Best Velocity:Dylan Baker, rhp, College of Western Nevada.
Best Breaking Stuff:Dylan Baker, rhp, College of Western Nevada.
Best Pitchability: Tyler Spencer, rhp, College of Western Nevada.
TOP PROSPECTS, GROUPS ONE and TWO
GROUP ONE (Projected ELITE-Round Draft / Rounds 1-3)

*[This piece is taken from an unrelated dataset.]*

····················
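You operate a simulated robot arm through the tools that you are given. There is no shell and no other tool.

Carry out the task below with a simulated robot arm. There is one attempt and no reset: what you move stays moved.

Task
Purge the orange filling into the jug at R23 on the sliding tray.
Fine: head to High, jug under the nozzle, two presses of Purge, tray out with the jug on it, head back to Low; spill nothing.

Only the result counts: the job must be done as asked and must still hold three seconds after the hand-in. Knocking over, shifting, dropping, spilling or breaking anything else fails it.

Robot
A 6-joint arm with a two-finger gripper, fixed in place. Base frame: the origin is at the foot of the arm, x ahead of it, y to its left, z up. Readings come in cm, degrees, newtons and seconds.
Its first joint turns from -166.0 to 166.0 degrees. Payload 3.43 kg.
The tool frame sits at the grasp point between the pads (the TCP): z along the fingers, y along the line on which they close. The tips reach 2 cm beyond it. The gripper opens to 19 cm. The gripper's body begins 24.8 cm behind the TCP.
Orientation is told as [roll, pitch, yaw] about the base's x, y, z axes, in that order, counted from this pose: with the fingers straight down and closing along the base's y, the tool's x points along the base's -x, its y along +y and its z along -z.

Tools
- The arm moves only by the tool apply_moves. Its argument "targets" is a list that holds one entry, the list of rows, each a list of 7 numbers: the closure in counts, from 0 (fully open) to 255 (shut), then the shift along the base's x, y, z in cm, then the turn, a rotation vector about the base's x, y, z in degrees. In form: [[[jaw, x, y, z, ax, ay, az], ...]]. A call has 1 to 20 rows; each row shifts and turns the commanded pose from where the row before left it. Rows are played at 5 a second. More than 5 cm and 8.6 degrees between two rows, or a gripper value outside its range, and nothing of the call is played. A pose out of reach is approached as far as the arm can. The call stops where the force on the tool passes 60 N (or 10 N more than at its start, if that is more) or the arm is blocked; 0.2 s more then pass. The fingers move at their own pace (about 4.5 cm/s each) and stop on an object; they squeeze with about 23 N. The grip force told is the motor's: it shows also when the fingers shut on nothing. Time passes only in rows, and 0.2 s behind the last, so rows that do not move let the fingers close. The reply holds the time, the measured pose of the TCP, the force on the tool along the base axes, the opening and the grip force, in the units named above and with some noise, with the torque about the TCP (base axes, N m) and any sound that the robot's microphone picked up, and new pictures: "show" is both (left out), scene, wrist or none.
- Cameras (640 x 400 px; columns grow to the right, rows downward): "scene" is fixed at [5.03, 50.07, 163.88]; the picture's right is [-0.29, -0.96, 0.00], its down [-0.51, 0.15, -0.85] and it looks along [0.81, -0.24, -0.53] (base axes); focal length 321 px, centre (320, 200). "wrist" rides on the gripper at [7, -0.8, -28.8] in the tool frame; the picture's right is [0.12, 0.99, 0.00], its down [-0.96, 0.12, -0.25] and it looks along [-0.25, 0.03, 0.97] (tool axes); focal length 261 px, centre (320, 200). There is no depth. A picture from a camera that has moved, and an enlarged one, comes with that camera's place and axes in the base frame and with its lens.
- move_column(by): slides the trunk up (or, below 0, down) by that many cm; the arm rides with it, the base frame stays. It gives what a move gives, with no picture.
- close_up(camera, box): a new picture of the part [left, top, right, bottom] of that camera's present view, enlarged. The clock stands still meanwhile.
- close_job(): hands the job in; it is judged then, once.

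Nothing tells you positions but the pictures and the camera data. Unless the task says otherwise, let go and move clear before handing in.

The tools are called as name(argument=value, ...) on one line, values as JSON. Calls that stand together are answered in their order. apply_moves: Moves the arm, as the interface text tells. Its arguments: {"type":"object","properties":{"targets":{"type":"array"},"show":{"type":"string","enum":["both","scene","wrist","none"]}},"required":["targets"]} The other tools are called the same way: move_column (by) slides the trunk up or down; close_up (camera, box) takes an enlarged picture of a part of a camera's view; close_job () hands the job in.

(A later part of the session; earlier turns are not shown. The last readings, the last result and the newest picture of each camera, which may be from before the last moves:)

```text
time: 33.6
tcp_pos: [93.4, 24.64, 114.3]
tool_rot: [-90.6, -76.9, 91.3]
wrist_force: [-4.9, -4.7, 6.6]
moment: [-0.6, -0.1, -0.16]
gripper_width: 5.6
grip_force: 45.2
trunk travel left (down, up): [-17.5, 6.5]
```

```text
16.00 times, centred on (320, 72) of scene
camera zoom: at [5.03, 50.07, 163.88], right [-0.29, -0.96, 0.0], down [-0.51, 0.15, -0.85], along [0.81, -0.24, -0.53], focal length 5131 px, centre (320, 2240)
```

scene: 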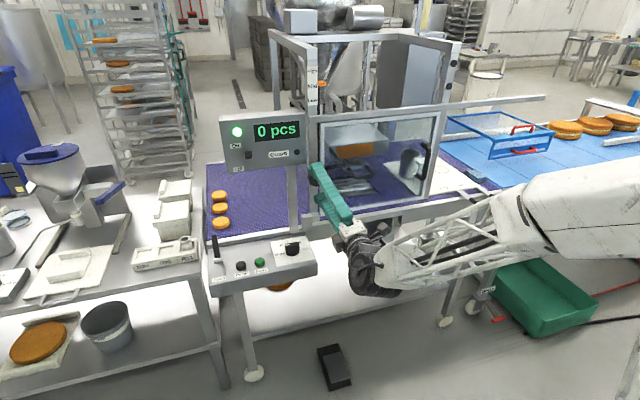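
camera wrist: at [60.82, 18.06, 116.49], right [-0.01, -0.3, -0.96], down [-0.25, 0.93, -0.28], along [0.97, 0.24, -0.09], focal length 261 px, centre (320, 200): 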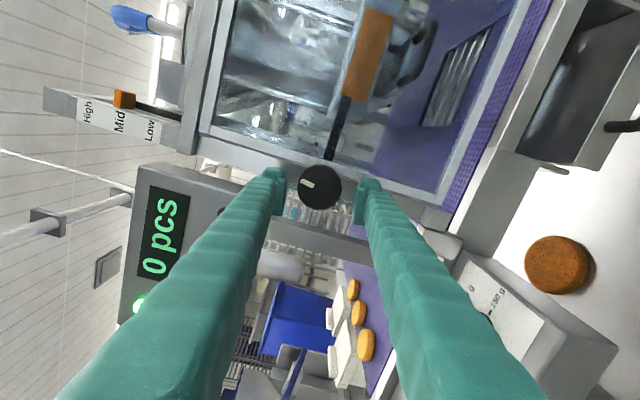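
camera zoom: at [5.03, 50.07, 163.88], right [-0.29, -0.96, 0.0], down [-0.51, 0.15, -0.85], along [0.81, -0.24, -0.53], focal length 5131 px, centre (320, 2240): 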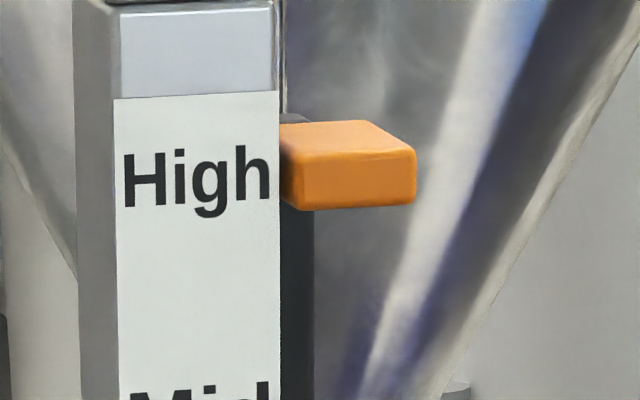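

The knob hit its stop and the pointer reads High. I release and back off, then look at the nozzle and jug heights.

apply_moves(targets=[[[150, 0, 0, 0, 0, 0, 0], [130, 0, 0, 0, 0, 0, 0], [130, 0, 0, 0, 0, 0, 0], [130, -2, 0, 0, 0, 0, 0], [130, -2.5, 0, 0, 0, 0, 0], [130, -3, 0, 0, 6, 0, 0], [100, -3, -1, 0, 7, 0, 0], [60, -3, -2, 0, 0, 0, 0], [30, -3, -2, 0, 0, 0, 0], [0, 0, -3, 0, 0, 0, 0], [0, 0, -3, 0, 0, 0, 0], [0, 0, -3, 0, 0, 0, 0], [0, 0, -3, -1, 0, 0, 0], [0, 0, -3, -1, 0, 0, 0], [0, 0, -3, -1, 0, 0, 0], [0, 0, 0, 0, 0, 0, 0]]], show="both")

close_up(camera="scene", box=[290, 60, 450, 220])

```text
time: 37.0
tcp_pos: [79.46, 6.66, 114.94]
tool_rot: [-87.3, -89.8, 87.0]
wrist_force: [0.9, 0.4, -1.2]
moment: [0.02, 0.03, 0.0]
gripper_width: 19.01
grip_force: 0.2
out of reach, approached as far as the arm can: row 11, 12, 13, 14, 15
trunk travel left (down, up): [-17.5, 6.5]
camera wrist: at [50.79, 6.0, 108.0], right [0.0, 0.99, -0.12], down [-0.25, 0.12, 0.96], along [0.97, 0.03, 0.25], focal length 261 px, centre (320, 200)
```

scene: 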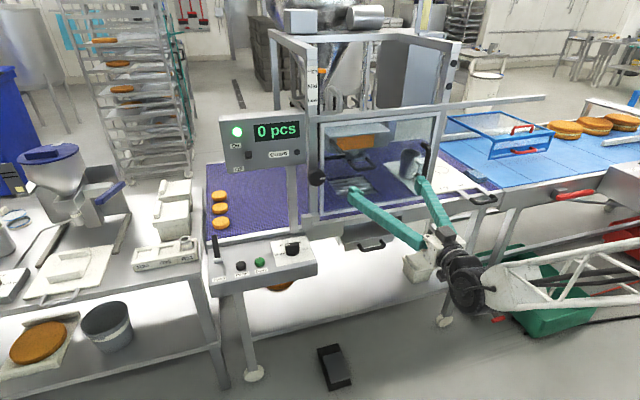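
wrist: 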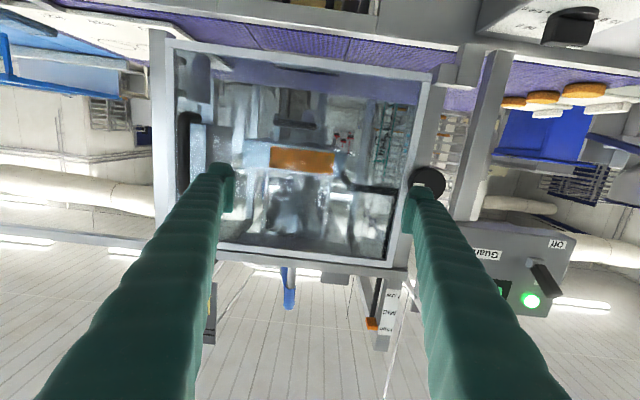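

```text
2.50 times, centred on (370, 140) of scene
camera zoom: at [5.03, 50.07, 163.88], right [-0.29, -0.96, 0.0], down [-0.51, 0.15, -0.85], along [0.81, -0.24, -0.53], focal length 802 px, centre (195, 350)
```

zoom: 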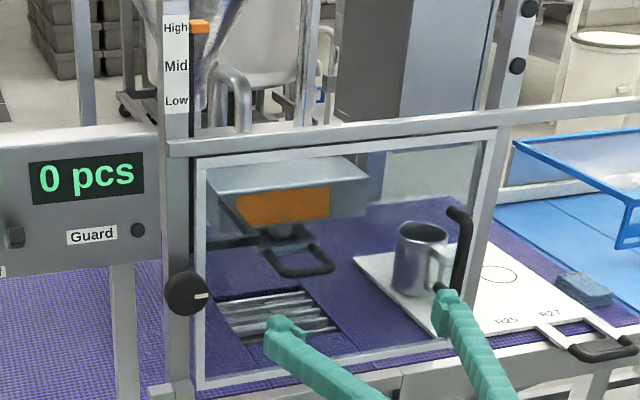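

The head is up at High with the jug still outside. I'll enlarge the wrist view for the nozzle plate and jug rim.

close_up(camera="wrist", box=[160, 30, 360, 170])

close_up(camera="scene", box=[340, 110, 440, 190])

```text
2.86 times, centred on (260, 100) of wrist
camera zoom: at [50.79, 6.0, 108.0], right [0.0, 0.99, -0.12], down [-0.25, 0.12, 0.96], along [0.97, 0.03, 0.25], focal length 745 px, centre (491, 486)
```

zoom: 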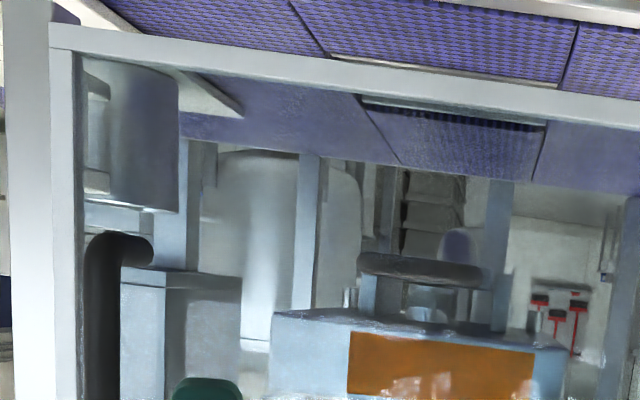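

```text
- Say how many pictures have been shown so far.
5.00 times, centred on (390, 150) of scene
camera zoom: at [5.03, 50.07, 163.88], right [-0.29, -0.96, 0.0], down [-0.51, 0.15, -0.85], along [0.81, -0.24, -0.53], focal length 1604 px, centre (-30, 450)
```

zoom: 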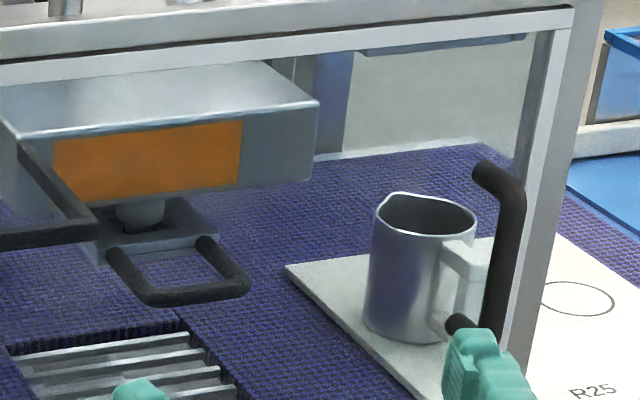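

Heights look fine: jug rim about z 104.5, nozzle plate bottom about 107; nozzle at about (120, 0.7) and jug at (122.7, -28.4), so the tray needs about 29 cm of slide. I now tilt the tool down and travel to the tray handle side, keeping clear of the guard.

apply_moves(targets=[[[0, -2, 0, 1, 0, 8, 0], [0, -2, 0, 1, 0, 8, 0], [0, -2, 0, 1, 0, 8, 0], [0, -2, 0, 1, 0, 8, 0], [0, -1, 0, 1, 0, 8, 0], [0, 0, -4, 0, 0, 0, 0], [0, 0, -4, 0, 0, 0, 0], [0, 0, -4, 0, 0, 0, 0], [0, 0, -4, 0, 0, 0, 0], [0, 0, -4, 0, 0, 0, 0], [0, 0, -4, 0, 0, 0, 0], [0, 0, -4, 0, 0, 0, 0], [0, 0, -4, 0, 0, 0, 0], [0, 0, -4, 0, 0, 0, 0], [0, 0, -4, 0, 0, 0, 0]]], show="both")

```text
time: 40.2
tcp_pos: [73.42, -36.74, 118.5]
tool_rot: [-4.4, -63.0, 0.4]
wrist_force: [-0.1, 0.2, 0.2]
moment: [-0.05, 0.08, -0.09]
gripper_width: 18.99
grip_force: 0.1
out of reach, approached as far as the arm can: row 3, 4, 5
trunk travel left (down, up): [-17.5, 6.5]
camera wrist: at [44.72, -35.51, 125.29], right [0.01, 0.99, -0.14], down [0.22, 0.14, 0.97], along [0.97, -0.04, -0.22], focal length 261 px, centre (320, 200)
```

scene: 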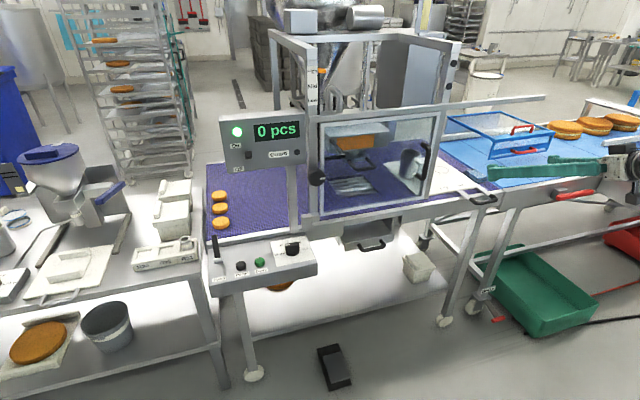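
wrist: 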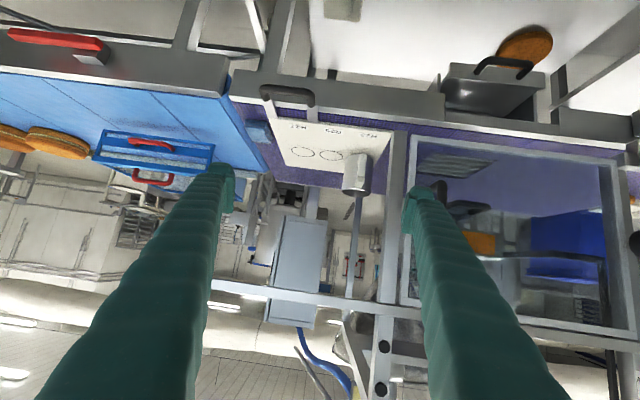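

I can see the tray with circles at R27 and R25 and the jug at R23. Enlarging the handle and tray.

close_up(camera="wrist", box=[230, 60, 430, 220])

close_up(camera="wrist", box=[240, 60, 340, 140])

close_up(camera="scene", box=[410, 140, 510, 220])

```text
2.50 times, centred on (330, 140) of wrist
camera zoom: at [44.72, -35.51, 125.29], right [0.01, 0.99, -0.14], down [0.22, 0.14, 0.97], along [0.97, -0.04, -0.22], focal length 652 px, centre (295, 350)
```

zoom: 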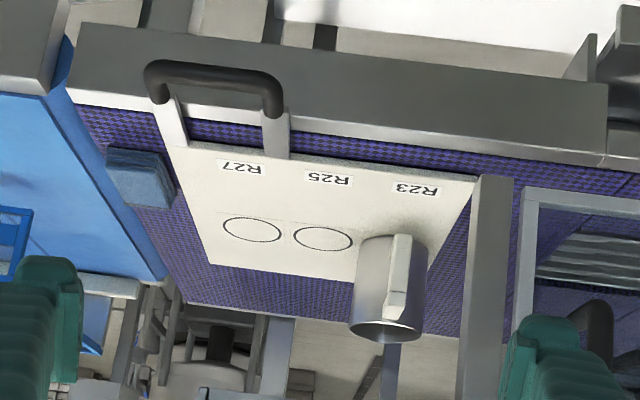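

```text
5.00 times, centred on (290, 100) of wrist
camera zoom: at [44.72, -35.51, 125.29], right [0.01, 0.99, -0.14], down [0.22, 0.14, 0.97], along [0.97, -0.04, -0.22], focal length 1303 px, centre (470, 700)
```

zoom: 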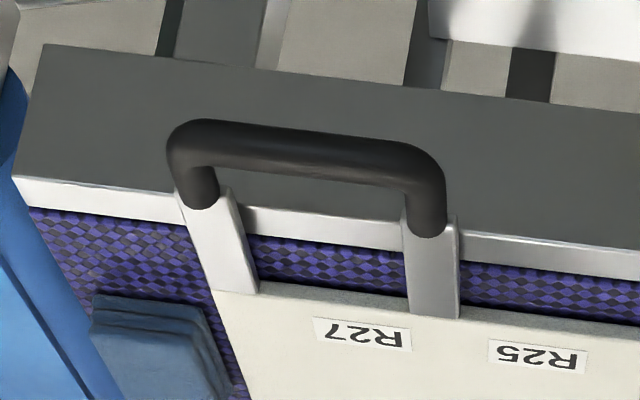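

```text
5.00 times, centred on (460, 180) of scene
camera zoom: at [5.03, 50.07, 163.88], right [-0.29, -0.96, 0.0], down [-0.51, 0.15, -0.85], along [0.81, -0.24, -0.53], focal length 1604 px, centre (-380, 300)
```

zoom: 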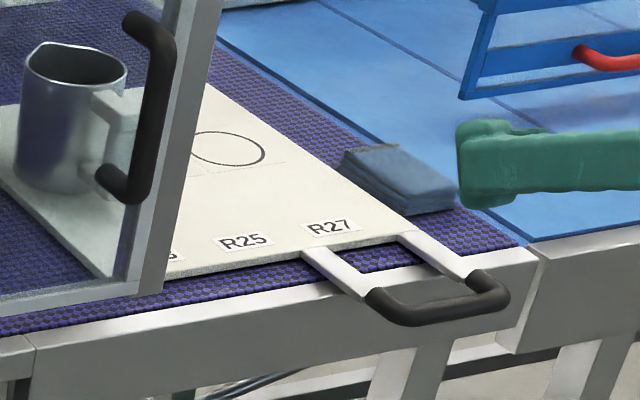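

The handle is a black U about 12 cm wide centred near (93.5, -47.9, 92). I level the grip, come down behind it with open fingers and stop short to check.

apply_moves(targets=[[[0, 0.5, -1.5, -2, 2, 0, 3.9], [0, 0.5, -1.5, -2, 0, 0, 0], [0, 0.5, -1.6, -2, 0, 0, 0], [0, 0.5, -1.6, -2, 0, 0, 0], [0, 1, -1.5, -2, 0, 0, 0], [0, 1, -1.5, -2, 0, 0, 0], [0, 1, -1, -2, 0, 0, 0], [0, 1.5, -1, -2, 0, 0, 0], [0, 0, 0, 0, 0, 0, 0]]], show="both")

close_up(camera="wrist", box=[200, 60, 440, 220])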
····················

1. JOEY GALLO, 3b/rhp, Bishop Gorman HS, Las Vegas
Gallo has starred for four years at Bishop Gorman High, leading that school to the latest three of its six consecutive Nevada 4-A titles, while hitting .400-plus every season and slugging a combined total of 63 homers. He is unquestionably one of the country’s top power threats, but also one of the more-difficult, premier-level high-school players to evaluate and there is almost certainly a wide range of opinions where major-league teams have him on their draft boards. He could just as easily be drafted in the first 10 picks as Gallo’s lefthanded power might be the single best offensive tool in the 2012 draft class. He has very good bat speed and outstanding leverage at contact, and smooth, loose extension through the ball. While he didn't hit the ball as well atNational High School Invitational at the USA Baseball complex in North Carolina in early April, he has been on fire since and finished the regular high-school season at .527-15-66 for a 34-2 Bishop Gorman team (both losses came in the NHSI). He went deep four times in a 27-0 win over Clark High on April 18 and also slugged two more homers in a first-round playoff game, when Bishop Gorman was unexpectedly beaten, 9-8, jeopardizing its chances for a seventh straight state title. Many scouts believe he has nearly as high a ceiling on the mound and there are clubs that would draft him primarily as a pitcher, although Gallo has thrown only 11 innings this year and has shown little, if any interest in pitching. But it’s hard to ignore a very loose, easy arm on a 6-foot-5, 215-pound frame with a fastball up 98 mph. An ideal major-league comparison to Gallo would be a lefthanded-hitting version of Troy Glaus, now retired but a prominent slugger in his day. The 6-foot-5 Glaus, the third overall pick in the 1997 draft out of UCLA, had the same power-bat/power-arm combination at the same age.